PROMPT:
Set down the selected text as it stands from "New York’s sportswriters" to "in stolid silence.", and nothing more.

SELECTED TEXT:
------------------------------------

Now it was the A’s turn to even the Series.
Philadelphia
manager Connie Mack sent his twenty-two-year-old right-hander Chief Bender
to the mound
against “Iron Man” Joe McGinnity, the
Giants’ number-two starter. Both hurlers had at least eighteen victories
to their credit and could boast of having surrendered fewer than three
runs per game that season. Their mental approach was just as unyielding.
Each man
was a fierce competitor, refusing to give an inch to the opponent, especially
when the stakes were this high. Under the circumstances, even the slightest
advantage would help.
New York’s sportswriters did their part to intimidate. Seizing the opportunity
to belittle the A’s pitcher, who was part Chippewa, the New York American
ran an earlier parody of Henry Wadsworth Longfellow’s poem “Hiawatha,” predicting
the “scalping of the Chief” by New York. Not to be outdone, Giants
manager John McGraw, a pugnacious Irishman known for his vitriolic bench jockeying,
approached Bender during his warm-up tosses and snapped: “It’ll
be off the warpath for you today, Chief!” Refusing to honor the remark
with a reply, the A’s hurler simply stared back in stolid silence.

------------------------------------

STORED DATA:
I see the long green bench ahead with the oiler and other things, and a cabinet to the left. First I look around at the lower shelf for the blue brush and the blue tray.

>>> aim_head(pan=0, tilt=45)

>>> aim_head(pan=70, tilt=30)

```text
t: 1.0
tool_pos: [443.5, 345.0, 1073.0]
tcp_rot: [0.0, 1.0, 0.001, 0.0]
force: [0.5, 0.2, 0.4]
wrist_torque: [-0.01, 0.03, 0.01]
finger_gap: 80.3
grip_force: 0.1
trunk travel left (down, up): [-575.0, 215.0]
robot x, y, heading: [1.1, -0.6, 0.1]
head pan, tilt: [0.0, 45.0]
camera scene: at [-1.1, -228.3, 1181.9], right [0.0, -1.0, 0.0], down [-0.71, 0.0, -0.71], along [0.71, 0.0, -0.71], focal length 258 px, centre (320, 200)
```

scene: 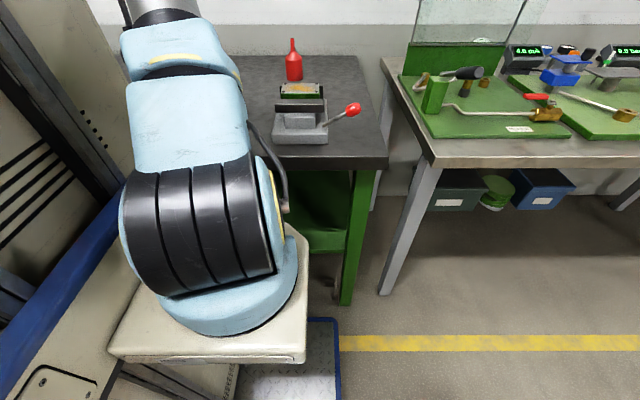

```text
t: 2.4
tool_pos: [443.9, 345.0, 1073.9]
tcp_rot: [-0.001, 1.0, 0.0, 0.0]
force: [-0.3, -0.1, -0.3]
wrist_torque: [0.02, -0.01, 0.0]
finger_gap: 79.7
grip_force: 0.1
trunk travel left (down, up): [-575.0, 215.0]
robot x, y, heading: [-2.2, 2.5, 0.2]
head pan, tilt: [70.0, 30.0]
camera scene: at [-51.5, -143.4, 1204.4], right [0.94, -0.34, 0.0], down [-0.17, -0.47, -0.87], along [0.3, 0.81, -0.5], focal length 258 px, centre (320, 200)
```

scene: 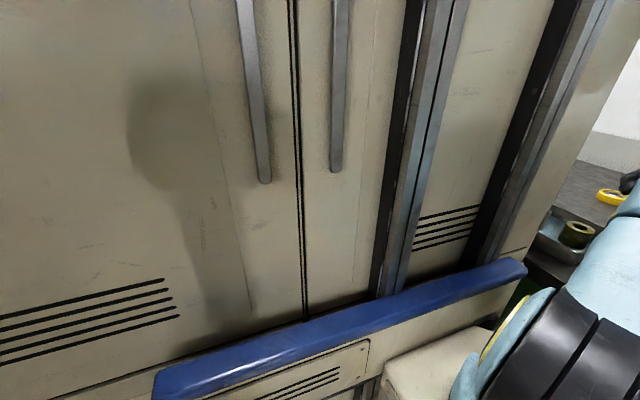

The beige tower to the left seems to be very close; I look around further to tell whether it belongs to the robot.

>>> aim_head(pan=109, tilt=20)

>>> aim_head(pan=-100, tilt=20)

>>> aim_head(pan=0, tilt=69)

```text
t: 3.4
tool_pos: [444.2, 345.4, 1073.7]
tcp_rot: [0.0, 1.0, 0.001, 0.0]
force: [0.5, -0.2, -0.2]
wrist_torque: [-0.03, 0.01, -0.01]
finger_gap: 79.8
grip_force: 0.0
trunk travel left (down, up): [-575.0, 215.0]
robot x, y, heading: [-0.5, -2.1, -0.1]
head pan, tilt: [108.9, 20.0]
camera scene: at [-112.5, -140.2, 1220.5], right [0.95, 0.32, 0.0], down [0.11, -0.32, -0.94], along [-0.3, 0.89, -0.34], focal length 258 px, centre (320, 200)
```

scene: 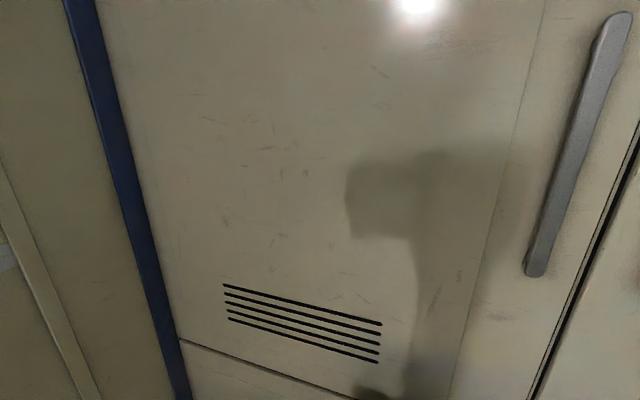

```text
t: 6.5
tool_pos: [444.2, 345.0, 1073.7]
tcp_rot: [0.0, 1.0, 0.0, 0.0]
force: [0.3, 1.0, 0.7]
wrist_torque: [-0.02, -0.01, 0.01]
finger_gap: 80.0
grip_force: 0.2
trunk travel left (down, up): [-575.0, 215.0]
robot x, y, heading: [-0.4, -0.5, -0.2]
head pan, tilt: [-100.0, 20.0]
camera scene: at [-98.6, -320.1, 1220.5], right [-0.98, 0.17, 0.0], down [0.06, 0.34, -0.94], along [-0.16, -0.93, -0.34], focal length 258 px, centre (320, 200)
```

------------------------------------

COMPLETE RESPONSE:
New York’s sportswriters did their part to intimidate. Seizing the opportunity
to belittle the A’s pitcher, who was part Chippewa, the New York American
ran an earlier parody of Henry Wadsworth Longfellow’s poem “Hiawatha,” predicting
the “scalping of the Chief” by New York. Not to be outdone, Giants
manager John McGraw, a pugnacious Irishman known for his vitriolic bench jockeying,
approached Bender during his warm-up tosses and snapped: “It’ll
be off the warpath for you today, Chief!” Refusing to honor the remark
with a reply, the A’s hurler simply stared back in stolid silence.